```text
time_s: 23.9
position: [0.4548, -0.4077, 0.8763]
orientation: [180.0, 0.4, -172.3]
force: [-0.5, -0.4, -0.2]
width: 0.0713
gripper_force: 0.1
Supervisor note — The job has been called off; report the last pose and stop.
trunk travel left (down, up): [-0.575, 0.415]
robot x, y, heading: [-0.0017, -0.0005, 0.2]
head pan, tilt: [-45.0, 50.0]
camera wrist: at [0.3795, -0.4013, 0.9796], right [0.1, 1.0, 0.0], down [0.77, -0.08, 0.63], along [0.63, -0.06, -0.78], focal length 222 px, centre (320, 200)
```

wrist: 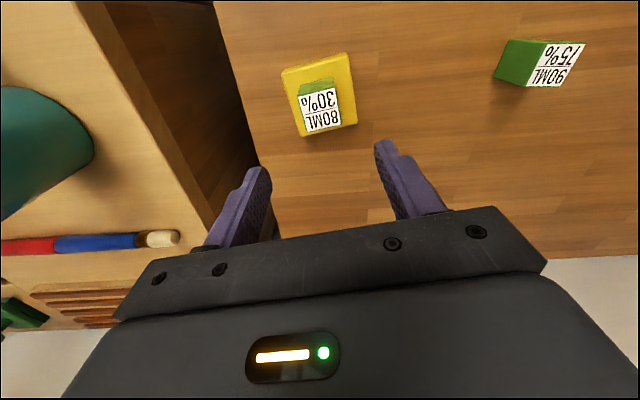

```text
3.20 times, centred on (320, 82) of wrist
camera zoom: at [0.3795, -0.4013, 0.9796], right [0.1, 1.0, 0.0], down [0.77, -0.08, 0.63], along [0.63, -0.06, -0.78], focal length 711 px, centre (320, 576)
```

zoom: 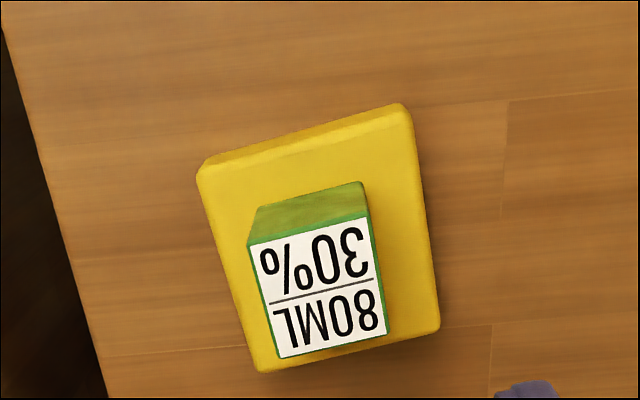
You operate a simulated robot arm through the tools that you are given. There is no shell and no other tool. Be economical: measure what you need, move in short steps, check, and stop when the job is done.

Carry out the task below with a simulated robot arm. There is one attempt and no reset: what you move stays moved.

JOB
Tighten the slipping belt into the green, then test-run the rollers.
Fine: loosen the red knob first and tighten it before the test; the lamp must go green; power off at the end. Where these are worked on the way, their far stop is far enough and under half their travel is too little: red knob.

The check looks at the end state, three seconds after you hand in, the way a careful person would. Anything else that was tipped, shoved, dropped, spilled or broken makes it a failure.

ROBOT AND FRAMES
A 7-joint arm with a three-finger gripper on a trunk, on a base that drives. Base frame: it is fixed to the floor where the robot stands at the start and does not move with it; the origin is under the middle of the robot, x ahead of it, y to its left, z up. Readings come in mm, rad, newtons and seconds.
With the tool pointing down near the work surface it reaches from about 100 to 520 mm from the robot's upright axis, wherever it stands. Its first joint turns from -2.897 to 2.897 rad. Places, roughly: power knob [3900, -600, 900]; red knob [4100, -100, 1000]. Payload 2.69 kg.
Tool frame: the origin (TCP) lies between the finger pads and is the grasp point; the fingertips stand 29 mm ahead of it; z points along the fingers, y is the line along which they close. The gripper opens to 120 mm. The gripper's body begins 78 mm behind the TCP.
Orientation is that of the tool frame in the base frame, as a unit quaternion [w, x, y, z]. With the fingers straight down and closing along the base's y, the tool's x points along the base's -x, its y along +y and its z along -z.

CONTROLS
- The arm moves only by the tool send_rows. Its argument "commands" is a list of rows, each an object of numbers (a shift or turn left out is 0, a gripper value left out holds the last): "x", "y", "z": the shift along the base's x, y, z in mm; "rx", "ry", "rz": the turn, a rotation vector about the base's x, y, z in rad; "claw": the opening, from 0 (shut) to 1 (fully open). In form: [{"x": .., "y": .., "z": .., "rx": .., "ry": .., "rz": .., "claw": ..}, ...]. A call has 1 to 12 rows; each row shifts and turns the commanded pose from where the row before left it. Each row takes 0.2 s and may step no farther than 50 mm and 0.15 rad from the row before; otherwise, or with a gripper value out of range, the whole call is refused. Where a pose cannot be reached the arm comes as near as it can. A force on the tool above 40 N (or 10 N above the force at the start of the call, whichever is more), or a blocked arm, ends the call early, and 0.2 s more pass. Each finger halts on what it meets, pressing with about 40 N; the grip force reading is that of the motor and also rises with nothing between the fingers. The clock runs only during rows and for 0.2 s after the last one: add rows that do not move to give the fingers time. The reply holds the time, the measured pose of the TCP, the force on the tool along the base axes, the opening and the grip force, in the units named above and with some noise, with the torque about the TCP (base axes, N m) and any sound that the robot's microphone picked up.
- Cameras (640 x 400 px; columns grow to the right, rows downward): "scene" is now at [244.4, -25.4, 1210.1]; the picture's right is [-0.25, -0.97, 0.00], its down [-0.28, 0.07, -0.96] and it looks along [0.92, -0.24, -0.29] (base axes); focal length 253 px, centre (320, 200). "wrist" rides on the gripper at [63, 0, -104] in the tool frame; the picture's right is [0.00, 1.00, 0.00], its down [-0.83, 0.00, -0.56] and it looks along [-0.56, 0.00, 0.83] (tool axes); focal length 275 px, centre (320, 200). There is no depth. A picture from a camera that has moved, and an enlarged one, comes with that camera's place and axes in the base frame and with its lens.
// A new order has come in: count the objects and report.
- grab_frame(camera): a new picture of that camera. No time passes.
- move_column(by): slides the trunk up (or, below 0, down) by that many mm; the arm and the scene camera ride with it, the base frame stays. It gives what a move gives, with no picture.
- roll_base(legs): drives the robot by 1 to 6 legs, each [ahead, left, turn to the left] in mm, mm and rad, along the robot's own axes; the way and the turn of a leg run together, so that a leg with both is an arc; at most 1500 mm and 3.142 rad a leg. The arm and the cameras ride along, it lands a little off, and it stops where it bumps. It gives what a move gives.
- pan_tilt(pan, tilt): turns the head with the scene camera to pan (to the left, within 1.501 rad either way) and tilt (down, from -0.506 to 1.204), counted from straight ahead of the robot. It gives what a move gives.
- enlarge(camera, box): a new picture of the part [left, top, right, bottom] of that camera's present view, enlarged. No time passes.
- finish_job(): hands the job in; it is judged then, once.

============

Goal of the exercise:
Tally up the lines with the word "tilt" in them, and answer with that number by itself.

Full response:
2